Required work
Reproduce the entire page extract without changes.

Stored data

=======

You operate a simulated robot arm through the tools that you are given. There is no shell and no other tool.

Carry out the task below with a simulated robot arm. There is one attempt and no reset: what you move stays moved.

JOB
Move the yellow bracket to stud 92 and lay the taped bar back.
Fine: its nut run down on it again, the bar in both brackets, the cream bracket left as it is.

=======

Page extract
In 1996 a Minnesota jury found petitioner Stephen Danforth guilty of first-degree criminal sexual conduct with a minor. See Minn. Stat. §609.342, subd. 1(a) (1994). The 6-year-old victim did not testify at trial, but the jury saw and heard a videotaped interview of the child. On appeal from his conviction, Danforth argued that the tape's admission violated the Sixth Amendment's guarantee that "[i]n all criminal prosecutions, the accused shall enjoy the right . . . to be confronted with the witnesses against him." Applying the rule of admissibility set forth in Ohio v. Roberts, 448 U.S. 56, 100 S.Ct. 2531, 65 L.Ed.2d 597 (1980), the Minnesota Court of Appeals concluded that the tape "was sufficiently reliable to be admitted into evidence," and affirmed the conviction. State v. Danforth, 573 N.W.2d 369, 375 (1997). The conviction became final in 1998 when the Minnesota Supreme Court denied review and petitioner's time for filing a writ of certiorari elapsed. See Caspari v. Bohlen, 510 U.S. 383, 390, 114 S.Ct. 948, 127 L.Ed.2d 236 (1994).
After petitioner's conviction had become final, we announced a "new rule" for evaluating the reliability of testimonial statements in criminal cases. In Crawford v. Washington, 541 U.S. 36, 68-69, 124 S.Ct.1354, 158 L.Ed.2d 177 (2004), we held that where testimonial statements are at issue, "the only indicium of reliability sufficient to satisfy constitutional demands is the one the Constitution actually prescribes: confrontation."

=======

Task output
In 1996 a Minnesota jury found petitioner Stephen Danforth guilty of first-degree criminal sexual conduct with a minor. See Minn. Stat. §609.342, subd. 1(a) (1994). The 6-year-old victim did not testify at trial, but the jury saw and heard a videotaped interview of the child. On appeal from his conviction, Danforth argued that the tape's admission violated the Sixth Amendment's guarantee that "[i]n all criminal prosecutions, the accused shall enjoy the right . . . to be confronted with the witnesses against him." Applying the rule of admissibility set forth in Ohio v. Roberts, 448 U.S. 56, 100 S.Ct. 2531, 65 L.Ed.2d 597 (1980), the Minnesota Court of Appeals concluded that the tape "was sufficiently reliable to be admitted into evidence," and affirmed the conviction. State v. Danforth, 573 N.W.2d 369, 375 (1997). The conviction became final in 1998 when the Minnesota Supreme Court denied review and petitioner's time for filing a writ of certiorari elapsed. See Caspari v. Bohlen, 510 U.S. 383, 390, 114 S.Ct. 948, 127 L.Ed.2d 236 (1994).
After petitioner's conviction had become final, we announced a "new rule" for evaluating the reliability of testimonial statements in criminal cases. In Crawford v. Washington, 541 U.S. 36, 68-69, 124 S.Ct.1354, 158 L.Ed.2d 177 (2004), we held that where testimonial statements are at issue, "the only indicium of reliability sufficient to satisfy constitutional demands is the one the Constitution actually prescribes: confrontation."